● SUPPLIED INFORMATION

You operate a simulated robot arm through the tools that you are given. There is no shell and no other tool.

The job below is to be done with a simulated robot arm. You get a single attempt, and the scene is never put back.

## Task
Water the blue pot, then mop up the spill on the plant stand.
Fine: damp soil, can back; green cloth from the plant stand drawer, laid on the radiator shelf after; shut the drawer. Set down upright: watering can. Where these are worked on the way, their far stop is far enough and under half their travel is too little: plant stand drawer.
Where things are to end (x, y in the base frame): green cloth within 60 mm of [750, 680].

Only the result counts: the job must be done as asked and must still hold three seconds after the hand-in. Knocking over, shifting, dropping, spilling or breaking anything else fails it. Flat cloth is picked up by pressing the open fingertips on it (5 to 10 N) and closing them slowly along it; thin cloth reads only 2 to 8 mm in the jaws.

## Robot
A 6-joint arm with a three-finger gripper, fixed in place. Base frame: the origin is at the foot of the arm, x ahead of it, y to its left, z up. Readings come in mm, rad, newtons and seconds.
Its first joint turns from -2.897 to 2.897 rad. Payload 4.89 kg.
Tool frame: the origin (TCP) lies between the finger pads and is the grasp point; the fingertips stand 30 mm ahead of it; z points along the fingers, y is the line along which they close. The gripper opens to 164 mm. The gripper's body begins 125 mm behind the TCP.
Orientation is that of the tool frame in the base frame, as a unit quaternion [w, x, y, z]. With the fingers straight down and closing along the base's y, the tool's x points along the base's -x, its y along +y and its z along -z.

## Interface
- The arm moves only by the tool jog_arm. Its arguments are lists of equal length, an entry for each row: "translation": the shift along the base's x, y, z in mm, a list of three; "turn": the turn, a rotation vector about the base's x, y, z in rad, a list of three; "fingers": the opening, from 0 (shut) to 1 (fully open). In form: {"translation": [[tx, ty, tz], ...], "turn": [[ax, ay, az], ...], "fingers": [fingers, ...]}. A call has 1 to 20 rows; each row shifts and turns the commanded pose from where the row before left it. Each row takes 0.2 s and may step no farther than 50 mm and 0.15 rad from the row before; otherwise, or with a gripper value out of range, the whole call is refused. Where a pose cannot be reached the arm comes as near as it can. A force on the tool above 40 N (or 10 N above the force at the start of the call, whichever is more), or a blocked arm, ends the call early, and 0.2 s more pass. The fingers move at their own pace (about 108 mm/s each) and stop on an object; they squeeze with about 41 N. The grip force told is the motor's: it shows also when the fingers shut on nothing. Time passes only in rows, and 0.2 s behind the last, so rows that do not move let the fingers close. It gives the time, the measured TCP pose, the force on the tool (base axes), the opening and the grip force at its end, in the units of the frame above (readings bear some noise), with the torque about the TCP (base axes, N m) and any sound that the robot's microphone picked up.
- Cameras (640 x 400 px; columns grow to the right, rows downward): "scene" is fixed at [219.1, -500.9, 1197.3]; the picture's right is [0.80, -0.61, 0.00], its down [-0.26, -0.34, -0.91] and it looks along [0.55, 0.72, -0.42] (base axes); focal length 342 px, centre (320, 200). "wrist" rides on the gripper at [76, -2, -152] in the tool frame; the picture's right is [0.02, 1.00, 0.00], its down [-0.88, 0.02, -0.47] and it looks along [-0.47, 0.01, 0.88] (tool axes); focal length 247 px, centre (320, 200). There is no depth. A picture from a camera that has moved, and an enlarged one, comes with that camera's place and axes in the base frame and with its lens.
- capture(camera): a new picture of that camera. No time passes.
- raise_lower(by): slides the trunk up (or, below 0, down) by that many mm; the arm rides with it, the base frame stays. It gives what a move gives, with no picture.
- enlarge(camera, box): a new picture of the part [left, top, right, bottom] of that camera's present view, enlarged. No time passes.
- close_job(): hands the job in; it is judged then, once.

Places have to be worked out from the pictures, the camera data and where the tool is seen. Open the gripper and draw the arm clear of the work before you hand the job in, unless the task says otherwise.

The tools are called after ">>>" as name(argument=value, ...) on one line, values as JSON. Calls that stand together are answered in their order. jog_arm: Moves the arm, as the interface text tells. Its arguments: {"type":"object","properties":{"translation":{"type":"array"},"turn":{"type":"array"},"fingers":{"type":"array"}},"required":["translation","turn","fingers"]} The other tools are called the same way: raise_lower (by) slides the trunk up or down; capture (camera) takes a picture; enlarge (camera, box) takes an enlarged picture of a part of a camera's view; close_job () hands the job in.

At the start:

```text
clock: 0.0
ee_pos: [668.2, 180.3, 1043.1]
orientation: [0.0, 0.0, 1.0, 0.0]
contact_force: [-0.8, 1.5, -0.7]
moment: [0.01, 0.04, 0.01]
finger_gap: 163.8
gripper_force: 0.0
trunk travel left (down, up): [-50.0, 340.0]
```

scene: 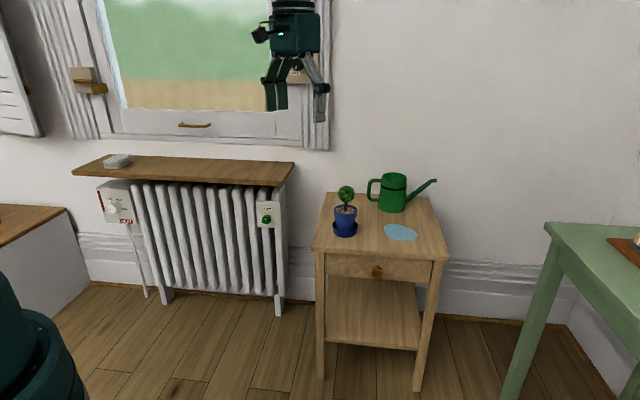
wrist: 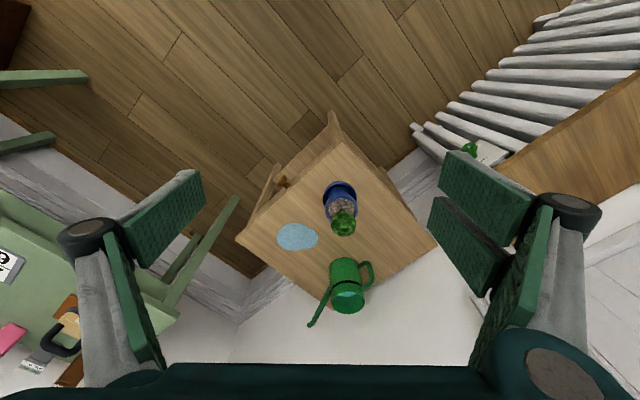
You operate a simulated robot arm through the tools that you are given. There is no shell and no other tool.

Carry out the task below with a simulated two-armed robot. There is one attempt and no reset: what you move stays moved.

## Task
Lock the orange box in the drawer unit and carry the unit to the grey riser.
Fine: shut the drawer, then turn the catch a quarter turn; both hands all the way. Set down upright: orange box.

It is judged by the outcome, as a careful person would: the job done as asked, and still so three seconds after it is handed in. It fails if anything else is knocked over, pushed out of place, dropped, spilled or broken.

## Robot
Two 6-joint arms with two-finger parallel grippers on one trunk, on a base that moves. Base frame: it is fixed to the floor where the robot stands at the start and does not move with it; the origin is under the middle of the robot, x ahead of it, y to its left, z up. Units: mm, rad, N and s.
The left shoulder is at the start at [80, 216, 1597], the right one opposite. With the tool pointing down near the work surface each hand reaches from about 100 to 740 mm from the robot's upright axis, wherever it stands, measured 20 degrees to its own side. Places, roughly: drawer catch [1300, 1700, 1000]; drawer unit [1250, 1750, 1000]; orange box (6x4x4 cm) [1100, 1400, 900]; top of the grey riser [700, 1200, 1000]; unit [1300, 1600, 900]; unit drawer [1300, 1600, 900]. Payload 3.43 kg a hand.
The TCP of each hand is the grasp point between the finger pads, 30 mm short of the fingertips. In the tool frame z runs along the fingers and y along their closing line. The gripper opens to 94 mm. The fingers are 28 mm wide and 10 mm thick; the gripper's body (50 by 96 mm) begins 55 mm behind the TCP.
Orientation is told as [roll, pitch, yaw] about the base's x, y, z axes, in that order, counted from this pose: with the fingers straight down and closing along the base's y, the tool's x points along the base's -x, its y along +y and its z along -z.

● TASK BRIEF
In the material above, find each line that contains the word "enlarged", and select it.

● FINAL ANSWER
- Cameras (640 x 400 px; columns grow to the right, rows downward): "scene" is fixed at [219.1, -500.9, 1197.3]; the picture's right is [0.80, -0.61, 0.00], its down [-0.26, -0.34, -0.91] and it looks along [0.55, 0.72, -0.42] (base axes); focal length 342 px, centre (320, 200). "wrist" rides on the gripper at [76, -2, -152] in the tool frame; the picture's right is [0.02, 1.00, 0.00], its down [-0.88, 0.02, -0.47] and it looks along [-0.47, 0.01, 0.88] (tool axes); focal length 247 px, centre (320, 200). There is no depth. A picture from a camera that has moved, and an enlarged one, comes with that camera's place and axes in the base frame and with its lens.
- enlarge(camera, box): a new picture of the part [left, top, right, bottom] of that camera's present view, enlarged. No time passes.
The tools are called after ">>>" as name(argument=value, ...) on one line, values as JSON. Calls that stand together are answered in their order. jog_arm: Moves the arm, as the interface text tells. Its arguments: {"type":"object","properties":{"translation":{"type":"array"},"turn":{"type":"array"},"fingers":{"type":"array"}},"required":["translation","turn","fingers"]} The other tools are called the same way: raise_lower (by) slides the trunk up or down; capture (camera) takes a picture; enlarge (camera, box) takes an enlarged picture of a part of a camera's view; close_job () hands the job in.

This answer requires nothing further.